Exercise tasks:
1 – Quote the source passage word for word, starting at "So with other" and ending with "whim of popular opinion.".
2 – Keep the source passage going from its last sentence.

Source passage:
*-*-*

The voice of the people in the day and hour, under the impulse of sudden caprice or passion, is anything but the voice of God: it is much more apt to be the voice of all the powers of darkness. It is common thought, sifted through uncommon thought, that approaches as near the voice of God as we can hope to get in this world. It is not the surface whim of public opinion, it is its greatest common denominator that approximates the truth.

It behooves us to remember this at a time when changes are coming with such swiftness. Our life has developed so rapidly that the old political forms proved inadequate to the solution of the new problems. As a practical people, we therefore quickly adopted or invented new forms. Doubtless this is, in the main, right, but we should understand clearly what we are doing.

For instance, one of the great changes, recently inaugurated, is the election of national senators by popular vote. Our forefathers planned that the national upper house should represent a double sifting of popular opinion. We elected state legislatures; they, in turn, chose the national senators: thus these were twice removed from the popular will. It proved easy to corrupt state legislatures; the national senate came to represent too much the moneyed interests; and so, through an amendment to the constitution, we changed the process, and now elect our senators by direct vote of the people. This makes them more immediately representative of the popular will, and perhaps the change was wise; but we should recognize that we have removed one more safe-guard of democracy.

A story, told for a generation, and fixed upon various British statesmen, will illustrate my meaning. The last repetition attributed it to John Burns. On one occasion, while he was a member of Parliament, it is said he was at a tea-party in the West End of London. The hostess, pouring his cup of tea, anxious to make talk and show her deep interest in politics, said, "Mr. Burns, what is the use of the house of Lords anyway?" The statesman, without replying, poured his tea from the cup into the saucer. The hostess, surprised at the breach of etiquette, waited, and then said, "but Mr. Burns, you didn't answer my question." He pointed to the tea, cooling in the saucer: that was the function, to cool the tea of legislation. That was the function intended for our national senate. The trouble was, the tea of legislation often became so stone cold in the process that it was fit only for the political slop-pail, and that was not what we wanted. So we have changed it all, but one more safe-guard of democracy is gone.

So with other reforms, loudly acclaimed, as the initiative and referendum. With the new problems and complications of an extraordinarily developed life, it is doubtless wise that the people should be able to initiate legislation and should have the final word as to what legislation shall stand. On the other hand, if we are not to suffer under a mass of hasty and ill-considered legislation, if laws are to stand, they must always be formulated by a body of trained legislators, and not by the changing whim of popular opinion.

So with the recall, now so widely demanded in many sections of the country. In the old days, our candidates were most obsequious and profuse in promises to their constituents before election; but once elected, only too often they turned their backs on their constituents, went merrily their own way, making deals and bargains, in the spirit that "to the victor belong the spoils." Therefore we justly demanded some control of them, after, as before, election: hence the recall. Again the movement is right; but if the fundamentals of democracy are to be permanent, that body of men, concerned with the interpretation of the constitution and the fundamental law of the land, must not be subject to the immediate whim of mob mind, and the power to recall those judges occupied with this task would be a graver danger than advantage. They will make mistakes, at times they will be ultra conservative and servants of special interests, but that is one of the incidental prices we have to pay for the permanence of free institutions. The problem is to keep the basic principles of democracy unchanged, the forms on the surface as fluid and adjustable as possible.

*-*-*

Source data:
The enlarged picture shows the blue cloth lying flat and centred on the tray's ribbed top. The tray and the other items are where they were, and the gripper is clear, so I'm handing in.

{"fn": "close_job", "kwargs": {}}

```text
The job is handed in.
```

*-*-*

Final answers:
1 –
So with other reforms, loudly acclaimed, as the initiative and referendum. With the new problems and complications of an extraordinarily developed life, it is doubtless wise that the people should be able to initiate legislation and should have the final word as to what legislation shall stand. On the other hand, if we are not to suffer under a mass of hasty and ill-considered legislation, if laws are to stand, they must always be formulated by a body of trained legislators, and not by the changing whim of popular opinion.

2 –
It is these three transformations—the abandonment of the old abstract notions and the testing of democracy by its results, the expansion of its application over the entire population, and the invention and development of representative government—it is these three changes that make our democracy a new order of society, new in its problems, its menaces, its solutions.



XV

DEMOCRACY AND EDUCATION

All just government is a transient device to make ordered progress possible. In the kingdom of heaven there would be no government, for if all human beings saw the best, loved the best and willed the best, the function of government would be at an end. Obviously there is no hope or fear that we shall get into the kingdom of heaven soon, and the necessity for government will exist for an indefinitely long time. Nevertheless, government is due to the imperfection of human nature and, as stated, its aim is ordered progress. Progress without order is anarchy; order without progress is stagnation and death.

It must frankly be admitted, moreover, that democracy is not the shortest road to good government nor to economic efficiency. That we recognize this as a people is proved by the drift of our opinion and of the changes in our lesser institutions. Take, for instance, our city government. A few decades ago our cities were so notoriously misgoverned that they were the scandal of the world. Our boards of aldermen or councilmen, representing ward constituencies, with all sorts of local strings tied to them, were clumsy and unwieldy and easily subject to corruption.

So, about twenty years ago, all across the country went the cry, "Get a good mayor, and give him a free hand." That is the way our great industries are conducted: a wise captain of industry is secured and given full control. Being a practical people, and imagining ourselves to be much more practical than really we are, we said, let us conduct our city business in the same way. Why not? Plato showed long ago that you can get the best government in the shortest time by getting a good tyrant, and giving him a free hand.

There arc just two objections. The first is incidental: it is exceedingly difficult to keep your tyrant good. Arbitrary authority over one's fellows is about the most corrupting influence known to man. No one is great and good enough to be entrusted with it. Responsible power sobers and educates, irresponsible power corrupts. Nevertheless we pay the price of this error and learn the lesson.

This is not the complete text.